Nico Morelli, Pianiste

J’avais trois ans. C’est le souvenir le plus ancien que j’ai, car je ne me rappelle de rien avant. Je me souviens que nous étions à un mariage avec mes parents, des invités, beaucoup d’enfants, et que nous en étions au déjeuner. Il y avait un pianiste qui jouait, et je me rappelle cette sensation que j’avais, l’envie de maîtriser cet instrument comme le faisait ce pianiste. Plus tard, mes parents m’ont dit que j’avais passé la journée à côté de ce monsieur, fasciné.

  • Et ta dernière ?

Peut-être à ce concert que j’ai fait, il y a deux ans, à la première édition du Festival de Tanger au Maroc. Tout était à faire : l’organisation cherchait ses marques, et le public était complètement « vierge ». Moi-même, je n’étais pas du tout dans l’esprit d’un festival : j’étais venu sans mon groupe, et j’avais plutôt l’impression d’être en vacances.
Dans la journée, j’ai rencontré des musiciens dans la même situation que moi ; nous avons répété pendant une demi-heure, et le moment du concert est arrivé.
Et là, il s’est passé quelque chose de vraiment magique : j’ai vu un public qui venait absorber la musique de manière complètement authentique, sans influences ni présupposés. Un peu comme quand tu parles à un bébé et qu’il te sourit ! Ici, c’est différent, le public, peut-être plus adulte, est satisfait par d’autres « combinaisons », plus complexes.
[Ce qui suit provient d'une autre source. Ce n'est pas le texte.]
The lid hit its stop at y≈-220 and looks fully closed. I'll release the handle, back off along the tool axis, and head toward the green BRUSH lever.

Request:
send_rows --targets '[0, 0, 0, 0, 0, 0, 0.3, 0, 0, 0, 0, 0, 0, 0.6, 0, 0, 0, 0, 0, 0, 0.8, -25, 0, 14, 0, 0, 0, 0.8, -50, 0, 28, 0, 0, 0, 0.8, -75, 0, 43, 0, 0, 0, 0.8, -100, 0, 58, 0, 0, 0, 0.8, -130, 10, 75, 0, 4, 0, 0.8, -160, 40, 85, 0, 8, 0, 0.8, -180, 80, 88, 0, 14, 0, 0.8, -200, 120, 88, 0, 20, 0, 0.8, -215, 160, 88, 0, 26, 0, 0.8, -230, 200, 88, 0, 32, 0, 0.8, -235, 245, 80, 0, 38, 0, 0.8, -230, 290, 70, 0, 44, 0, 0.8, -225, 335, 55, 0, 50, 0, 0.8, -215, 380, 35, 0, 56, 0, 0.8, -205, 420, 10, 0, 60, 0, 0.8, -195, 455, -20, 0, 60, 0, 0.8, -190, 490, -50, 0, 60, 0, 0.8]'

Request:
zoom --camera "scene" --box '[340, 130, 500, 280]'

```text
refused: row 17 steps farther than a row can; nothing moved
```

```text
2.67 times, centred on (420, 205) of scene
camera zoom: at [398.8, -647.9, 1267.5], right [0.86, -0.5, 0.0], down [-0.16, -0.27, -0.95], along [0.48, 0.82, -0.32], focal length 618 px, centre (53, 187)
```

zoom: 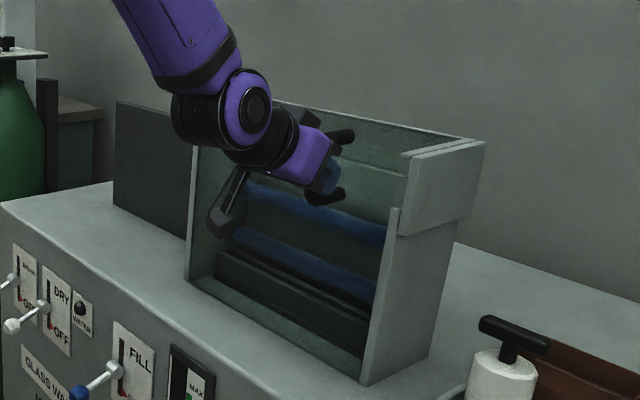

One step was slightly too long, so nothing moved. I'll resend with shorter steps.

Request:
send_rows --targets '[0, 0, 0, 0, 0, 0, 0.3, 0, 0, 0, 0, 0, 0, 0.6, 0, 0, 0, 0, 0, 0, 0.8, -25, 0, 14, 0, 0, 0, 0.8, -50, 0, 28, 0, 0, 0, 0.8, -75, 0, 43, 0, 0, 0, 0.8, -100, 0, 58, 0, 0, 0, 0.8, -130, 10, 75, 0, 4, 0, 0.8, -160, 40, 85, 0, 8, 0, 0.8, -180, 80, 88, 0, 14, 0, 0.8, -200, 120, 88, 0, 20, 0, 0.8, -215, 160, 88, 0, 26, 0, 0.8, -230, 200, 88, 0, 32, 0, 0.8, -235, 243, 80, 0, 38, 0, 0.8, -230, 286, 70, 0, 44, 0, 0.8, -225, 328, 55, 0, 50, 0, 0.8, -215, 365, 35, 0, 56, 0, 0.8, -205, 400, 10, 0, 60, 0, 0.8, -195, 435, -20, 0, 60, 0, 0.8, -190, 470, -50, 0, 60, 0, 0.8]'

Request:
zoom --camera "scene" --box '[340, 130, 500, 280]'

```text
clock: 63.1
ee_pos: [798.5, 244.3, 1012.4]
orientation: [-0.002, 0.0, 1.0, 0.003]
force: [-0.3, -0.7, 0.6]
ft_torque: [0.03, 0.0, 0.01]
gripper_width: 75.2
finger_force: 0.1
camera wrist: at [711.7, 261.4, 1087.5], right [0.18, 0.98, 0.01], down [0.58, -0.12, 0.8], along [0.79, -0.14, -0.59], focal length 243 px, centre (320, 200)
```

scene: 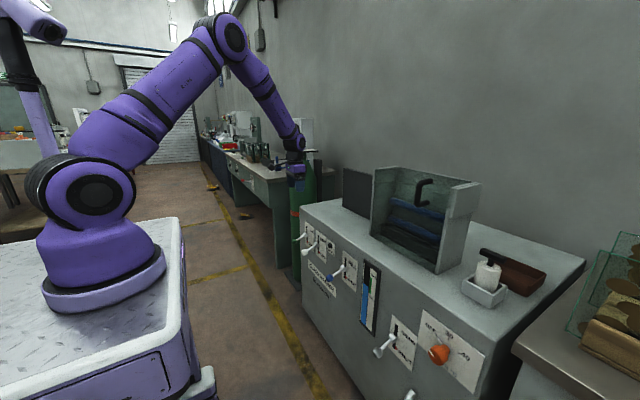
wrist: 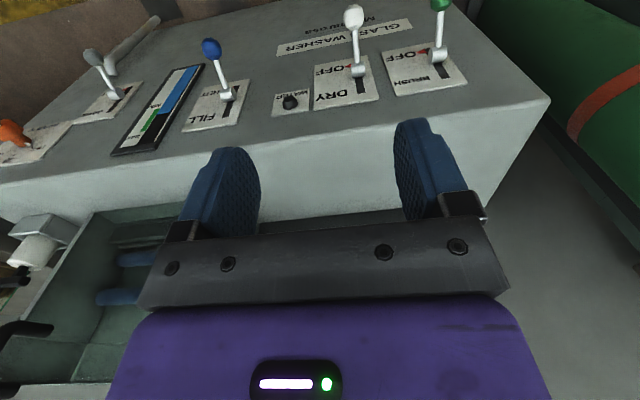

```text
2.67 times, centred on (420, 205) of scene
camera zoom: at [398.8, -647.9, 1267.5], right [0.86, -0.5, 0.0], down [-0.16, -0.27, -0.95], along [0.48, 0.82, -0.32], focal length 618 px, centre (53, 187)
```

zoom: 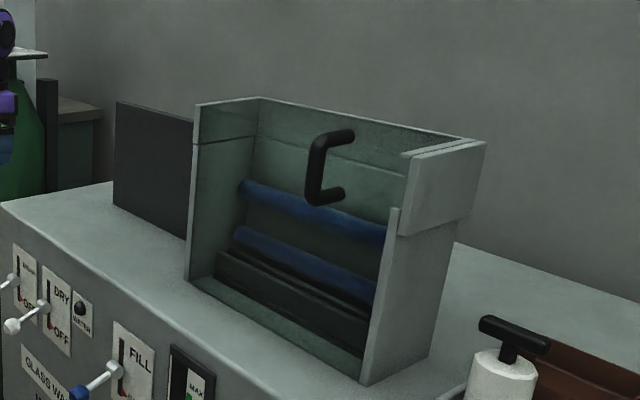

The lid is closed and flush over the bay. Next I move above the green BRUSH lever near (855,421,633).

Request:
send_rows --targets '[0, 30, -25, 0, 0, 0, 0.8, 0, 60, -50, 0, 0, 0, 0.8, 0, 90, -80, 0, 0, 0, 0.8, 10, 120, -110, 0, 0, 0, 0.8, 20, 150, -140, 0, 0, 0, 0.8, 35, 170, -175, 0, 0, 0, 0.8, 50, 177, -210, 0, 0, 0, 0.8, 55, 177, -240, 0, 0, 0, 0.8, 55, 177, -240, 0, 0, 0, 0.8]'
  • Est-ce que la notion de « musicien de jazz » a un sens pour toi ?

C’est une question à laquelle je suis souvent amené à répondre, et j’ai l’impression de me « tromper » à chaque interview (rires). Alors je me dis : « la prochaine fois je dirai ça ! ».

Cette fois-ci, je répondrai ceci : pour moi, le jazz, c’est une forme d’énergie. Une forme d’énergie qu’un musicien, sur scène et à l’aide de son instrument, essaye de communiquer à un public, parfois grâce à l’utilisation des sons, ou des bruits, parfois grâce à sa personnalité. Et dans ce sens, je crois qu’il existe effectivement des « musiciens de jazz ».

  • Que penses-tu de la nécessité de l’enregistrement ?

Peut-être que ce n’est pas vrai, mais j’aime imaginer que les « meilleures » choses qui ont été faites dans l’histoire de la musique par les grands comme Bach, Beethoven, Mozart, etc. sont ces choses qu’ils ont improvisé, et que nous avons perdu. Ils avaient, nous le savons, d’incroyables talents d’imagination et d’écriture, mais également d’improvisation, et il ne nous reste presque rien pour nous faire une idée de cela.

Peut-être que les musiciens de jazz, ou de musique improvisée au sens large, ont été plus paresseux (rires), qu’ils n’avaient pas envie d’écrire leurs idées note pour note ; le seul moyen qui leur restait alors pour laisser un témoignage de leur musique était de l’enregistrer ! Je crois donc qu’en cela, l’enregistrement est une chose importante, en ce qu’il permet de donner un « corps » à cette musique.

Quoi qu’il en soit, je crois qu’il est indispensable de conserver une trace de cette musique, ne serait-ce que pour comprendre pourquoi ceux qui la font sont eux-mêmes ce qu’ils sont, de quelle manière ils ont eux-mêmes intégré leur histoire. Pour ce qui me concerne, chaque disque que j’ai fait m’a permis de voir ce que je voulais améliorer dans ma musique, au moins en évitant de commettre les mêmes erreurs. Non, améliorer n’est peut-être pas le bon terme, parce que j’ai remarqué que chaque fois que je décide « d’améliorer » quelque chose, c’est pire ! (rires)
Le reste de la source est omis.